Unlike the claimant in Truitt, Santana never informed Employer about her childcare concerns until she resigned. Thus Employer was not given the opportunity to accommodate Santana, as it had done in the past. In addition, Santana was a long-term employee who was eligible for FMLA leave, which would have enabled a more thorough search for childcare, but she did not take such measures. As for moving to be with her parents, the Board points out that Santana admitted that they were not ill. She simply chose to move back to Puerto Rico to provide emotional support to them and to assist with errands. Although laudable, this would not justify an award of benefits under Section 402(b) of the Law. See Kieley v. Unemployment Compensation Board of Review, 471 A.2d 1345 (Pa. Cmwlth. 1984) (holding that sufficient cause was not shown where the claimant's parents had some physical problems and she performed household duties). Even if Santana's assertion that her family benefitted emotionally from the move is true, Santana failed to take reasonable steps to preserve her employment.

The Court agrees that the Referee and the Board did not err in their disposition of this case. In order to meet the standard enunciated in Collier Stone Co., a claimant must make reasonable efforts to maintain the employment. In Wagner v. Unemployment Compensation Board of Review, 965 A.2d 323 (Pa. Cmwlth. 2009), a claimant working for a contractor in Iraq ultimately left his employment because of pressing domestic concerns at home. The Court agreed that he made reasonable efforts to preserve his employment because he spoke with his manager about the possibility of transferring to a stateside position, but he was told that there were no such jobs available and that, even if there were, he had not yet worked long enough to be eligible for one.

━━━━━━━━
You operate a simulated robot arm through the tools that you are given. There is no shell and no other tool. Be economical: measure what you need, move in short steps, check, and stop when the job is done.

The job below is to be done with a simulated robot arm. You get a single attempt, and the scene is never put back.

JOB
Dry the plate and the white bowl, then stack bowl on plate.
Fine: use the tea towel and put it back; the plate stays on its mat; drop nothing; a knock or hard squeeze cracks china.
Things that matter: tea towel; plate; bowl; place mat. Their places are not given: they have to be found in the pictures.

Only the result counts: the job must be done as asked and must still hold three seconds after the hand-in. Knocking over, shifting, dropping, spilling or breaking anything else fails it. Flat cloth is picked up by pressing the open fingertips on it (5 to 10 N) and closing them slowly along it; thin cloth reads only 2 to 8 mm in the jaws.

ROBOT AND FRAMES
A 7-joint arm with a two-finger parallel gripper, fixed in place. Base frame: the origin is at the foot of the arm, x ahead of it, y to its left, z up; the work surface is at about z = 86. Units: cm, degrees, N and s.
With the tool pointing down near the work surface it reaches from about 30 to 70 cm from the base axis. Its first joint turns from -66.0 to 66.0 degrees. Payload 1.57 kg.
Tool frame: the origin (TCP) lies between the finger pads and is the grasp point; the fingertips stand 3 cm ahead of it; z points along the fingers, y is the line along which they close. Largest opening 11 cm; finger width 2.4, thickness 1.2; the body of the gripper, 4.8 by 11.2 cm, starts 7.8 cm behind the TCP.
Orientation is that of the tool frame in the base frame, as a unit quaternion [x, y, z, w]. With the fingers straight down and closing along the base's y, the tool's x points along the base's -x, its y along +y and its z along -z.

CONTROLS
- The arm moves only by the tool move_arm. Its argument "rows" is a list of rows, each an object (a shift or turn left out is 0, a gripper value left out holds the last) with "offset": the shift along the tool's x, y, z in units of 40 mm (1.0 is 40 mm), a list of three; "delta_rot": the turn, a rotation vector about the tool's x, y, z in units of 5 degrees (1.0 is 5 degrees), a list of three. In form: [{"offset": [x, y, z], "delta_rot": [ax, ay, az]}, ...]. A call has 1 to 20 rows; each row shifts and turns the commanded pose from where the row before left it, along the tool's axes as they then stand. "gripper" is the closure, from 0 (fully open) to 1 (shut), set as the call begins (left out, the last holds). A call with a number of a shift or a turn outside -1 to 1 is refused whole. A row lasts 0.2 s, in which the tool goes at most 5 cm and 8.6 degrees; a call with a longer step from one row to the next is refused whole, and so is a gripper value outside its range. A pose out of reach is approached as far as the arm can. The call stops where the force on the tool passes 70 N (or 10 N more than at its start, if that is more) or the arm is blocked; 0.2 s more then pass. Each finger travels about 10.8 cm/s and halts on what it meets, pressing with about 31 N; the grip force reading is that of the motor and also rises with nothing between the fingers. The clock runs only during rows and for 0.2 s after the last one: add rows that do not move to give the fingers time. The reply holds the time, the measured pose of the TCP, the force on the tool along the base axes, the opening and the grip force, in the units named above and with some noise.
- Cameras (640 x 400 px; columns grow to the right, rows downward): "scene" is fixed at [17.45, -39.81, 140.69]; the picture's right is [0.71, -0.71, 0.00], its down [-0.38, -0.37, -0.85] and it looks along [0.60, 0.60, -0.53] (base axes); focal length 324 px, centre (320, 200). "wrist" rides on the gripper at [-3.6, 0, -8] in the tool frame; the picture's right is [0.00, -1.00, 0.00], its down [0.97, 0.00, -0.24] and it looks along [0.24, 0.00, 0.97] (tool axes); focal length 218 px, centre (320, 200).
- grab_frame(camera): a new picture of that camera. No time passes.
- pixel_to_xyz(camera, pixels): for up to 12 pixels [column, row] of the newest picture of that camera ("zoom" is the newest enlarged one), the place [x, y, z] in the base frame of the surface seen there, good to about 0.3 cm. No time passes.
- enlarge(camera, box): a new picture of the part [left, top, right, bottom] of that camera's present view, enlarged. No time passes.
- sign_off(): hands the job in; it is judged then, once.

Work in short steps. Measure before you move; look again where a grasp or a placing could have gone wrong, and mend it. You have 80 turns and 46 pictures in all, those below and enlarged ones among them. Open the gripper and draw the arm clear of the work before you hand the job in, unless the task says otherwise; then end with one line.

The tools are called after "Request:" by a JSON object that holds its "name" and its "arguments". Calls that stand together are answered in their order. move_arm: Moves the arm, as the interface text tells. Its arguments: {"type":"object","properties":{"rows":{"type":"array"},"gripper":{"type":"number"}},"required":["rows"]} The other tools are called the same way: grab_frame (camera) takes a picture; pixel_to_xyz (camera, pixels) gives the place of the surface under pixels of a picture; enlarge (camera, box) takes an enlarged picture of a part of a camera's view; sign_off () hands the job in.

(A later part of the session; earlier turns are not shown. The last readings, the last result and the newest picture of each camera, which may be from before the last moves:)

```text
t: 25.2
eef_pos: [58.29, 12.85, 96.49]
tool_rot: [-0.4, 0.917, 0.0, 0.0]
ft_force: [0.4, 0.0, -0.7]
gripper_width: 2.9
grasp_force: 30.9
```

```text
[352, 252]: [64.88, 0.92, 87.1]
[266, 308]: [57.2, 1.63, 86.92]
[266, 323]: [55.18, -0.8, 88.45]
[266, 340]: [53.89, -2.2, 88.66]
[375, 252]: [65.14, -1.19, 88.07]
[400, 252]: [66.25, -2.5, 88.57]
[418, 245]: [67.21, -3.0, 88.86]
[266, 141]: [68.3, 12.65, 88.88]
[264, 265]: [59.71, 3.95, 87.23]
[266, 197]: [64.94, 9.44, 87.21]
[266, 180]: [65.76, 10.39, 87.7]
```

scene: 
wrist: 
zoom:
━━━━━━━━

Although Santana's petition for review emphasizes a need to pursue emotional support for her family as her primary reason for moving, at the hearing she emphasized the childcare problem. Santana admitted that she did not talk to Employer about the school days childcare problem. When asked if she requested Employer to adjust her schedule, she stated: "I did in regards to the weekends but as far as starting later, no, I did not." Notes of Testimony p. 9. The Court concludes that the Board correctly applied the law by determining that Santana did not meet her burden to show reasonable efforts to preserve her employment before quitting. Therefore, its order is affirmed.


AND NOW, this 24th day of July, 2009, the order of the Unemployment Compensation Board of Review is affirmed.